OUTRAGE! Lawyer’s mistake set Tinder serial killer suspect free weeks before murder of young nurse

A suspected serial killer was out on bail when he allegedly murdered a young nurse,  raped another woman, and attempted to kill yet another — after a lawyer mistakenly told a judge that the repeat violent offender didn’t have a criminal history.

As CrimeOnline previously reported, Danueal Drayton was arrested for the July 17 murder of 29-year-old Samantha Stewart, a nurse who lived in Queens, New York. He was arrested after fleeing to California, where he is accused of kidnapping a woman he met on a dating app, presumably with the intent to kill her. He’s also a suspect in the rape of a Brooklyn woman.

After his arrest, Drayton reportedly confessed to six murders.

“[The] common denominator in these cases—one being a murder and one being a rape—is dating websites,” NYPD Chief of Detectives Dermot Shea said Thursday, according to ABC News. “This individual is known to us and believed by us to be using dating websites to meet women and victimize women.”

Drayton had previously been arrested and arraigned for the alleged assault of his ex-girlfriend. He was released on bail on July 5, less than two weeks before Stewart’s alleged murder.

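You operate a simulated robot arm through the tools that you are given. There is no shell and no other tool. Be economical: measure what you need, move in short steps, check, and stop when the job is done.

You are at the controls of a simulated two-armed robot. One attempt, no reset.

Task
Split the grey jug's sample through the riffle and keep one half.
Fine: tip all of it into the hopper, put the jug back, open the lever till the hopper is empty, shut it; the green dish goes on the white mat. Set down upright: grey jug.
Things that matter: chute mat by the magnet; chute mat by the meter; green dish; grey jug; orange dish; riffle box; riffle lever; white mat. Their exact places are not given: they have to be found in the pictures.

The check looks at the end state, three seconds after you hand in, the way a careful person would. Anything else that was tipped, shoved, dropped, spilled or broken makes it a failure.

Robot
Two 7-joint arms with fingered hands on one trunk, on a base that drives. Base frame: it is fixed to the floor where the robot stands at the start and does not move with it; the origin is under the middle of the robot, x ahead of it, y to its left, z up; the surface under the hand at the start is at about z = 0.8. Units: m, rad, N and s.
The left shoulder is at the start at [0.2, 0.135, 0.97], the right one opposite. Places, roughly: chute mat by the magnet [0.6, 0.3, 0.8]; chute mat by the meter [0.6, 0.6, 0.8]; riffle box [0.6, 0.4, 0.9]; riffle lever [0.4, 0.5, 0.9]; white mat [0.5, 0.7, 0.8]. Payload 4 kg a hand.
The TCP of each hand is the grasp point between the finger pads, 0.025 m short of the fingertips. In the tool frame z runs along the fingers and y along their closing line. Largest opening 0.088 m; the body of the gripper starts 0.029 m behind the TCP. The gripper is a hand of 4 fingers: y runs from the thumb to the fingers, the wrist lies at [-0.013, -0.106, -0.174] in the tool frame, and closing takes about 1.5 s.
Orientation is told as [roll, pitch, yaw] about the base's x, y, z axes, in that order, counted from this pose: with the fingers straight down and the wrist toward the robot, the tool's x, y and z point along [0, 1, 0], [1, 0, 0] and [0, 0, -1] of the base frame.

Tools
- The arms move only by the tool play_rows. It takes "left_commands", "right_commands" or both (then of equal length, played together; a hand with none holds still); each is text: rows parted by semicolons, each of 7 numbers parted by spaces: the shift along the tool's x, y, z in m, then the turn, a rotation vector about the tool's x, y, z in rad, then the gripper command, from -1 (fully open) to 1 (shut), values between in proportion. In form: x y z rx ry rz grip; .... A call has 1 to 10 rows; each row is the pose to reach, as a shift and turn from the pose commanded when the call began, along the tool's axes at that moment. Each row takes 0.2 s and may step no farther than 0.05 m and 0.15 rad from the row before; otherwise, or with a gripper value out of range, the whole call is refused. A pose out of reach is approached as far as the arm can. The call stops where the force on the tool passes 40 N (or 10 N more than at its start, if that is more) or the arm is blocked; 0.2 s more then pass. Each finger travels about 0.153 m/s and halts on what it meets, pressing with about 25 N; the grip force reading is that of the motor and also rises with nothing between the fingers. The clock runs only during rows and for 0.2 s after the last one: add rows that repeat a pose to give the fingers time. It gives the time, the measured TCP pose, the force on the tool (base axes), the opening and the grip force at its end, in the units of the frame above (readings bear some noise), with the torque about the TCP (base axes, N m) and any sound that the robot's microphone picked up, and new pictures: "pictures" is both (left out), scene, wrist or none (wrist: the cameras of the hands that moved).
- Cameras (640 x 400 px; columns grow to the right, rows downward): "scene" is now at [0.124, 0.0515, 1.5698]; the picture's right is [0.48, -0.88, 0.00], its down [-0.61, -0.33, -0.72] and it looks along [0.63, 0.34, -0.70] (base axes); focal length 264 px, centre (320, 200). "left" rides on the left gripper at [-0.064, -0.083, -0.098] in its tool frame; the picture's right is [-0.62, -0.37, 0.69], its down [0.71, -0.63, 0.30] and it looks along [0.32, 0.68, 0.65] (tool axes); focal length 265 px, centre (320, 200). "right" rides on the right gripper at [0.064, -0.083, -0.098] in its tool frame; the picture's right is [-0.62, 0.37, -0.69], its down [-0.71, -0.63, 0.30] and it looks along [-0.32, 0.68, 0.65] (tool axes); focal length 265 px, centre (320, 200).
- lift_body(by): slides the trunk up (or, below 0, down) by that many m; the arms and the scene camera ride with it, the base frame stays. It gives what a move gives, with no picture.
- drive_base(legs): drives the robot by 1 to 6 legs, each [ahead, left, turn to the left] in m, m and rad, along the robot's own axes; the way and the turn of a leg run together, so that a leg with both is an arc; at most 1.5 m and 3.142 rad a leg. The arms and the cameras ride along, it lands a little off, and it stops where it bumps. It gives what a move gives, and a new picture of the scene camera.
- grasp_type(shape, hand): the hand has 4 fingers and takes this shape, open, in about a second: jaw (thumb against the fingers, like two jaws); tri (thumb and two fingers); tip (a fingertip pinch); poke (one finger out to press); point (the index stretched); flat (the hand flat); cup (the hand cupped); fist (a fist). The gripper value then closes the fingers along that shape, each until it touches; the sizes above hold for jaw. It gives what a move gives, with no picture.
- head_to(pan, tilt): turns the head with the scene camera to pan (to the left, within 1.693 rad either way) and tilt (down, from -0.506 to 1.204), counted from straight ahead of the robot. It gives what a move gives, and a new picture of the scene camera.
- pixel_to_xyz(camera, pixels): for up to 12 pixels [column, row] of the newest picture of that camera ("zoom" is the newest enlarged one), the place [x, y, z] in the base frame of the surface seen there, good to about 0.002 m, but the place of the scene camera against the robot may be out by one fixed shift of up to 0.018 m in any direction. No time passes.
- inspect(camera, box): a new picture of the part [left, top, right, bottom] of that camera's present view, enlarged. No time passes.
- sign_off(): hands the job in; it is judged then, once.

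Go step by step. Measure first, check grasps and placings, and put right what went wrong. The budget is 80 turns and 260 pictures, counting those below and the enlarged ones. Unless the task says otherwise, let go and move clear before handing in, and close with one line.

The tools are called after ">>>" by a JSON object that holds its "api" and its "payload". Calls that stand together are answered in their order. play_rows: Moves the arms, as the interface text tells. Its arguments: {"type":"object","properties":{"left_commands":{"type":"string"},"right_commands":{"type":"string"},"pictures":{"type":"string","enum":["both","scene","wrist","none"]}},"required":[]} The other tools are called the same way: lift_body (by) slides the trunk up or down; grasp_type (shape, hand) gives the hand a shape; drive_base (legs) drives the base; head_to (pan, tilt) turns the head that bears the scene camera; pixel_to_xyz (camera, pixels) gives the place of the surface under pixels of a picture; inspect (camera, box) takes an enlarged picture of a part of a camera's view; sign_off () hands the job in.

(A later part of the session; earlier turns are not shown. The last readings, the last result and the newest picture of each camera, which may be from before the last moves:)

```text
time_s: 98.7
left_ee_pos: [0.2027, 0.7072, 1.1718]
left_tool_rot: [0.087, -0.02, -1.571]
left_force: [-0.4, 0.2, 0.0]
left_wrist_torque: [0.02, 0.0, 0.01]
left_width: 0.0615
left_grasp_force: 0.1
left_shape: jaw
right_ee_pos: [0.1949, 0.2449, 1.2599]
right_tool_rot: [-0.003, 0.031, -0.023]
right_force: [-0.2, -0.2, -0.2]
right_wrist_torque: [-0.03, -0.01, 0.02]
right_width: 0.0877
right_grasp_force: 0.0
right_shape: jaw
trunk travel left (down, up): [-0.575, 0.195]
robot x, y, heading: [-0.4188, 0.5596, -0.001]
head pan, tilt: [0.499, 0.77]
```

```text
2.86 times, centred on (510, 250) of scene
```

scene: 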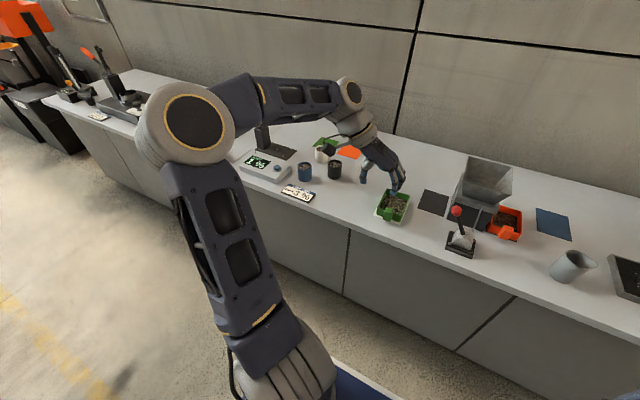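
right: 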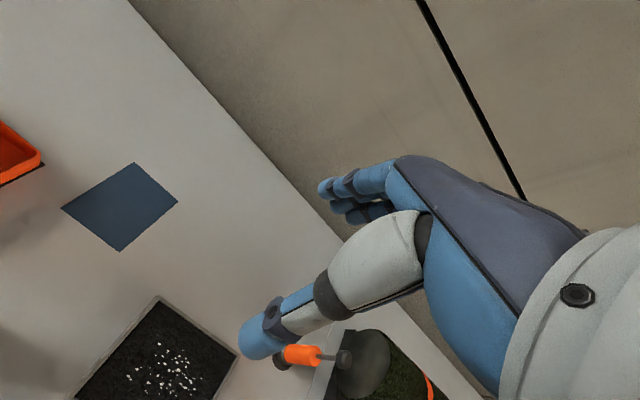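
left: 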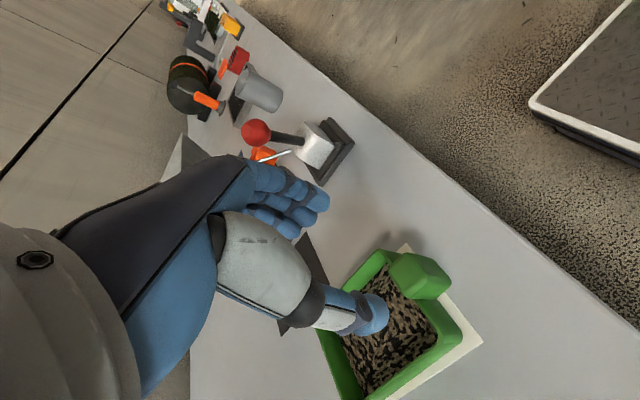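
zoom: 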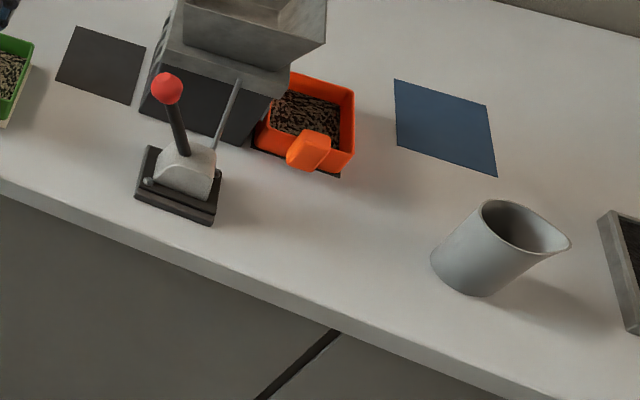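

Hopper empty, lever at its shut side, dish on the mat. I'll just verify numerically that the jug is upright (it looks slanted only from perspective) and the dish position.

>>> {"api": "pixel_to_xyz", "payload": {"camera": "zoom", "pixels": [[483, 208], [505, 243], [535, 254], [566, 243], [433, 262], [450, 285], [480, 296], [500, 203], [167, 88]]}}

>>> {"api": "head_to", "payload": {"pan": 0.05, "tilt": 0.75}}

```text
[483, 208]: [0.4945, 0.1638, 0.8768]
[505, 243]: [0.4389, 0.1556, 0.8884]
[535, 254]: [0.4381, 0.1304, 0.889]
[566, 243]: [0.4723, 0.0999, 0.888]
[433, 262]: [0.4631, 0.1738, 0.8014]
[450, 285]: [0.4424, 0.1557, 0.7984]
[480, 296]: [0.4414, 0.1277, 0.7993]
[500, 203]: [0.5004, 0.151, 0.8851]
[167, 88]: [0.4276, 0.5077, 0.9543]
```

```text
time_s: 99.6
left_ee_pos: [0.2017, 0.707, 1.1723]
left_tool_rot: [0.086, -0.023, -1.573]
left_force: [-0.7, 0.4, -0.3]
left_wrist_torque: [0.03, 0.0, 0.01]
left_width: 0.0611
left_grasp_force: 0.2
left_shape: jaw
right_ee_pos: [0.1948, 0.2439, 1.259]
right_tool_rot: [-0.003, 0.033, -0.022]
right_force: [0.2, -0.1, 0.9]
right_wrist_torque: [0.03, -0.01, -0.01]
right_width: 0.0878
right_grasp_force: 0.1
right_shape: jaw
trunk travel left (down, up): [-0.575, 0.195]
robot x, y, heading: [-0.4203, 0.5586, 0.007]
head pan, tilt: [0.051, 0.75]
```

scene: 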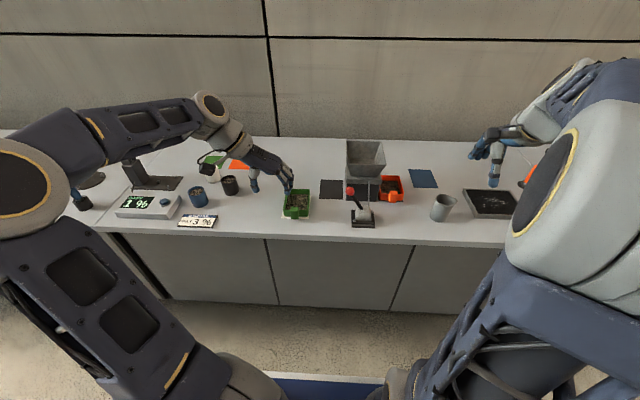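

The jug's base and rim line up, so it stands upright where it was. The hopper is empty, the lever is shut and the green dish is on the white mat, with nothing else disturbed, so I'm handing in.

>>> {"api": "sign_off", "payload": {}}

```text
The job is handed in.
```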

And though he had three prior arrests in California involving assaults against women, the Daily News reports, a prosecutor reportedly told a judge the suspect did not have a criminal background.

“People do acknowledge the defendant does have no contacts with the criminal justice system,” Deputy District Attorney John Vitagliano reportedly told a Nassau County judge, who subsequently set Drayton’s bail at $2,000.

It is unclear why the prosecutor was not aware of Drayton’s arrest history.

Zynea Barney, the ex-girlfriend he was arrested for allegedly choking in June, told the Daily News that both she and police were well aware of his past. She said she was able to look up his history online after the relationship took a sour turn.

“He’s known to do this,” one of the officers who responded to her report of the allegedly assault told Barney, she said.

“They said he was a very dangerous man. All the cops knew. They even told my landlord how dangerous he was. That’s why my landlord purchased a camera (for) the front porch.”

The Nassau County District Attorney’s Office and the Nassau Police Department did not immediately respond to the Daily News’ request for comment.